Kythera… my island home

Fried sardines at Diakofti

Santorini, Mykonos, Crete, Paros.

Bet you’ve been there, strolled past the white-washed houses, tasted the moussaka and drunk the ouzo.

Yamas!

These are all gorgeous, albeit very-touristy islands. And rightly so. They ooze the essence of Greek island life with their bougainvillea-lined cobblestone laneways and evocative taverna lifestyle. Who doesn’t dream of living a Greek island lifestyle?

Except that the Greek island lifestyle wasn’t always so picturesque.

If it was, my papouthes and yiayathes would not have fled in the 1930s and 1940s respectively to start new lives in Australia.

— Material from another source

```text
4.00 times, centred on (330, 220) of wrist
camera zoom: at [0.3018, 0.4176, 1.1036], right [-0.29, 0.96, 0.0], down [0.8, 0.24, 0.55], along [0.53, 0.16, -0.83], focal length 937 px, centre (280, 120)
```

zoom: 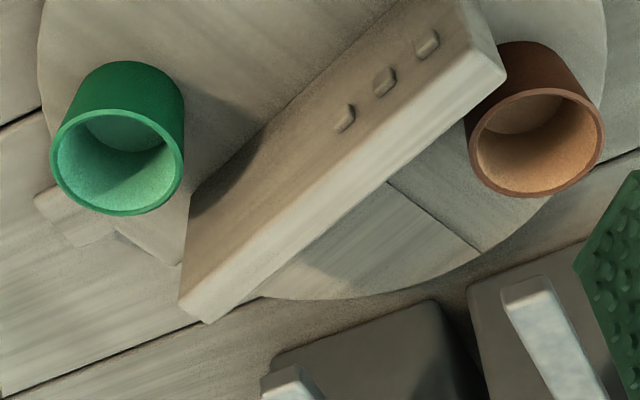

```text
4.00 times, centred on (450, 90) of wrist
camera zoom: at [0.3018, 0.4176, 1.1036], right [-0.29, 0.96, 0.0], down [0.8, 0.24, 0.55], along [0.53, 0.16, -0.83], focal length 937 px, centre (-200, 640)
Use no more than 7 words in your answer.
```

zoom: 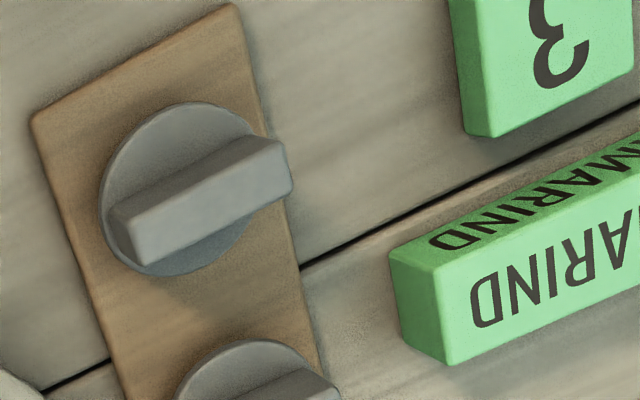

Their Greek island was especially exposed. Its strategic location in the Ionian Sea had made it a red hot target through history and any conqueror worth their sea salt made their way there; Venetians, Turks, French, English, Nazis…… when my Thea Marika once pointed to the second-story of the family home dating to the 1500s and told me they used to hurl hot oil through the window to scare the pirates below – she wasn’t kidding.

That island is Kythera.

Where you ask?

Exactly.

The iconic twin bays of Kapsali

With the pirates now less of an issue, Kythera is the under-the-radar Greek island that you’ve never heard about and with any luck it will stay that way. Its strategic location, marooned between the Peloponnese and Crete, was a drawcard for those pirates but doesn’t suit modern-day travellers. You can’t ferry hop easily the way you can between the Cycladic islands. There’s only one flight a day in summer in a plane that fits 20 people. Traverse the island’s perilous roads in a bus at your peril. Mass tourism is literally not possible.

Which means that the only non-locals you encounter when you visit are the other Kytherian-Aussies who visit in droves in the summer months. Locating my extended family is as easy as strolling along Kapsali beach on my way to have a frappe.

It feels indulgent to have 100% lineage from one single island. To have visited the houses where my grandparents grew up and walked through villages bearing their name, e.g. Kastrissianika which is named after my Papou Con’s family. (Side note: where is the village of Megaloconomosanika?).

Being in Kythera reawakens part of my culinary soul. Of course I was eating the delicious food that originated from Kythera from the moment I started on solids. And many traditions followed my family across the sea to their new homes in Australia. But being in my homeland connects me to those traditions like configuring pieces of a puzzle.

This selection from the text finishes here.